PASSAGE
The etymology of the word metaverse offers some additional insight into a potential consistent definition. The prefix meta can mean the following (Merriam-Webster, n.d.):
- occurring later than or in succession to; after
- change; transformation
- more comprehensive; transcending; beyond
Assuming the term verse is derived in this context from the word universe and is thus well understood, metaverse technically means a new, transformative, and comprehensive universe. While this history provides context, there may still be little consensus on a specific definition (Chowdhury and Marler, 2022). Consequently, Marler et al (2024) present six key characteristics, with discussion of practical implications, as illustrated in Figure 5.1:
1) Virtual; 2) Networked to facilitate interaction between users and instances (of metaverses); 3) Persistent and accessible; 4) Dynamic, ephemeral, and editable; 5) Informed by real-world data; 6) Defined by people involved in its development and use.
Characteristics one through five may be more relevant for JADO military applications. Regardless, when aggregated, these key characteristics suggest a definition of metaverse as a persistent and digital environment, potentially informed by real-world sensors, that someone can enter and assume a persona, interact with others, have affordances and agency, perhaps modify the environment itself, and then leave.
While Marler et al. (2024) provide more extensive discussions, it is worth elaborating on the significance of some of these characteristics that are particularly relevant to warfare and JADO. First, a metaverse is not just a realistic virtual environment; it is more than a video game or scene that a user can traverse. As itemized above, there are multiple key characteristics that extend the metaverse concept beyond what is often implied. Second, with a metaverse, a user can access a virtual environment multiple times and can permanently alter it. For example, one could enter a virtual room, activate a virtual landmine, and then completely logoff of their computer. That virtual landmine would still be present (and possibly functional in a virtual sense) for other users who may enter that same room after the original user had left. Finally, despite the public discourse about the metaverse, there can be multiple virtual environments, possibly multiple distributed, integrated metaverses. The metaverse has become synonymous with the overarching concept, although technically, there may be multiple integrated virtual environments. A user may effectively move from one environment to another, with the environments hosted on different computers and managed by different owners, all within what appears to be a single universe.
What is JADO?
JADO entails “…actions by the joint force in multiple domains integrated in planning and synchronized in execution, at speed and scale needed to gain advantage and accomplish the mission” (Air Force Doctrine Publication 3-99, 2020). It includes the air, land, maritime, cyberspace, and space domains, as well as the electromagnetic spectrum. JADO is based on the underlying concept of multi-domain operations (MDO), but it emphasizes the need for and challenges behind joint coordination.

TASK REQUIREMENTS
1. Give the stretch of the passage that starts with "What is JADO?" and ends with "behind joint coordination.", unchanged.
2. Resume the passage where it left off.

AVAILABLE DATA
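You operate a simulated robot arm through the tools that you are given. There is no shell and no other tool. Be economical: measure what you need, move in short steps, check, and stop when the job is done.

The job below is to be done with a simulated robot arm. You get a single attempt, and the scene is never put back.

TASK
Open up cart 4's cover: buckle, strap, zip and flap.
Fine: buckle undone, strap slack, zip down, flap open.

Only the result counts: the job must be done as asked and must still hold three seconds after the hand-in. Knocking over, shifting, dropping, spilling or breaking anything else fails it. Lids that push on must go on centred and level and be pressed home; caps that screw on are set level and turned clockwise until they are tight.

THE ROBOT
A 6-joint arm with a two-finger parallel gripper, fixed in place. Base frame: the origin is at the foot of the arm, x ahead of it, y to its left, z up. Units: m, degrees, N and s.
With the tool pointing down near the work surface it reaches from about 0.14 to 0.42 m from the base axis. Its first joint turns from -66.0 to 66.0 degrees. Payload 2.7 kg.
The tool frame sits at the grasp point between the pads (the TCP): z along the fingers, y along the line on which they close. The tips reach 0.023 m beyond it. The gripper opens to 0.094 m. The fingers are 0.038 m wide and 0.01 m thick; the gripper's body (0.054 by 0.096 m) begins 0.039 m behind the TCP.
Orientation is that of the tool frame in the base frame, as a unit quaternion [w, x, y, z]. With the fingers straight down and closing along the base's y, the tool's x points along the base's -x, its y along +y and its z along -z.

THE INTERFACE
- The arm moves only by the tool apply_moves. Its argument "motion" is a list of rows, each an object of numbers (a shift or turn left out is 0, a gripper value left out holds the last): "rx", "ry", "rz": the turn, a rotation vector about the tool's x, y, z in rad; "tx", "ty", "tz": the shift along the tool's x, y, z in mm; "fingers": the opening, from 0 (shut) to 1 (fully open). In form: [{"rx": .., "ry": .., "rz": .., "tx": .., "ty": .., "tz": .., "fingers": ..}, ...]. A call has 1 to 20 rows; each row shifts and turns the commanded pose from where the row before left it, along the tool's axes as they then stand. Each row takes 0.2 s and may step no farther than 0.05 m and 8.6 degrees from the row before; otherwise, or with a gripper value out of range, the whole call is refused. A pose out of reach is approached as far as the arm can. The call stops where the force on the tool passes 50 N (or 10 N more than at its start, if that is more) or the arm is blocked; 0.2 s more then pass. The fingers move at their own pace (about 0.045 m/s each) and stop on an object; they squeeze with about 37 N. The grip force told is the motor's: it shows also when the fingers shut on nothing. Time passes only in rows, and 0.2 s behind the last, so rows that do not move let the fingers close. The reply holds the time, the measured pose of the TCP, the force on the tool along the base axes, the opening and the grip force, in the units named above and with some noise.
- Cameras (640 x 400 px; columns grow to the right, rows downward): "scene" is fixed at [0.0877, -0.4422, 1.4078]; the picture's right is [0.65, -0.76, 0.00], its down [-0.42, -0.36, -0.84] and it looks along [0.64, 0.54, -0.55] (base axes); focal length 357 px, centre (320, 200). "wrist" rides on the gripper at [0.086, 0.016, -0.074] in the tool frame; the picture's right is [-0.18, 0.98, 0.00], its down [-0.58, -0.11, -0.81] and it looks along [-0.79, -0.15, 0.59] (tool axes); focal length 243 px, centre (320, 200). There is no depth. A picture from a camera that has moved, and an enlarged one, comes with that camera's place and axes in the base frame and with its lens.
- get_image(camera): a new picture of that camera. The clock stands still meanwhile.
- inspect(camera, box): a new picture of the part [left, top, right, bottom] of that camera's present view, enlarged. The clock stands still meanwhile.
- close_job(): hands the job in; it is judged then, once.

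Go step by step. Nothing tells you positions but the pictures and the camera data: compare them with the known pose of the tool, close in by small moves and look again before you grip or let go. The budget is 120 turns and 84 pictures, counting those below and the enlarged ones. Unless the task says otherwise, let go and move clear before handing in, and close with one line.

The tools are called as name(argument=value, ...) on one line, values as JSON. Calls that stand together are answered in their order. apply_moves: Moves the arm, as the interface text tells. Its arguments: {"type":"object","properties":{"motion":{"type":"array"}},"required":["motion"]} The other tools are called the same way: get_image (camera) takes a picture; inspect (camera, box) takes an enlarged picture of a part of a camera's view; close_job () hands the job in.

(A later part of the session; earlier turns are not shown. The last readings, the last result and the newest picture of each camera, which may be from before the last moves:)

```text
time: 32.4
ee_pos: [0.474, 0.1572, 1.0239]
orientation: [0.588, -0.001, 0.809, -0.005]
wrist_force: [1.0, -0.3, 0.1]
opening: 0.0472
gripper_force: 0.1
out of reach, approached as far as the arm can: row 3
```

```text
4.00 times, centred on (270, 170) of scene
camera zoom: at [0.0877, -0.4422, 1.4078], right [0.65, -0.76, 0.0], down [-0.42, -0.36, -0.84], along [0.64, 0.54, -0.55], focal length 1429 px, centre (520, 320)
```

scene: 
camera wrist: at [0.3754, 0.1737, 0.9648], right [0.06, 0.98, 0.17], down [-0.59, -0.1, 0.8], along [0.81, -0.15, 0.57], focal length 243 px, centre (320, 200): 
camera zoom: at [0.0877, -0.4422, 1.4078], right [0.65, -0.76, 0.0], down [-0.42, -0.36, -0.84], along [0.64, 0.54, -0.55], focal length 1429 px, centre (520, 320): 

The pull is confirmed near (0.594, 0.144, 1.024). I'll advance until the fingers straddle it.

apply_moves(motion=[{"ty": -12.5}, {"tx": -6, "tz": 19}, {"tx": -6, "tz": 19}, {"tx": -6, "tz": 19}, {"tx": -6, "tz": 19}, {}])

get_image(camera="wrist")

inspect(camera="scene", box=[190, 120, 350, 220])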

TASK RESPONSES
1.
What is JADO?
JADO entails “…actions by the joint force in multiple domains integrated in planning and synchronized in execution, at speed and scale needed to gain advantage and accomplish the mission” (Air Force Doctrine Publication 3-99, 2020). It includes the air, land, maritime, cyberspace, and space domains, as well as the electromagnetic spectrum. JADO is based on the underlying concept of multi-domain operations (MDO), but it emphasizes the need for and challenges behind joint coordination.

2.
As Marler (2022) notes, the definition of MDO can vary. Although the fundamental concept is not new, the U.S. Army Training and Doctrine Command introduced the term in 2018 (TRADOC Pamphlet 525-3-1, 2018). Fundamentally, MDO is an operational strategy, describing how the Army will fight across all domains, including the electromagnetic spectrum and the information environment. Specifically, MDO can be defined as follows (Kasubaski, 2019):
“A campaign, consisting of multiple battles and operations, conducted across domains, time, and contested spaces culminating in the convergence of friendly forces (Joint/Coalition) capabilities that increase limiting factors against an adversary (or enemy) and decrease limiting factors on friendly forces, opening up multiple windows of opportunity to achieve decisive blows against adversary (or enemy) critical vulnerabilities and COGs [centers of gravity].”
JADO emphasizes the interconnectedness of assets, distributed operations, delegated authorities, and integrated planning across all domains (Air Force Doctrine Publication 3-99, 2020). The goal of JADO is to enable the integration of effects across domains, to deter and defeat near-peer adversaries (Air Force Doctrine Note 1-20, 2020). Ideally, distributed sensors, shooters, and data from all domains are connected to joint forces, enabling the coordinated exercise of authority to integrate planning and synchronize convergence in time, space, and purpose (LeMay, 2020). With respect to doctrine, JADO “…is a cross-department variation of the various service cross-domain doctrine, [that] injects battlefield engagements with a convergence of speed and scale effects that can overwhelm an enemy, including near-peer adversaries, and clinch mission success” (BAE Systems, n.d.). Consequently, it requires coordination and cooperation between all stakeholders, including all military Services.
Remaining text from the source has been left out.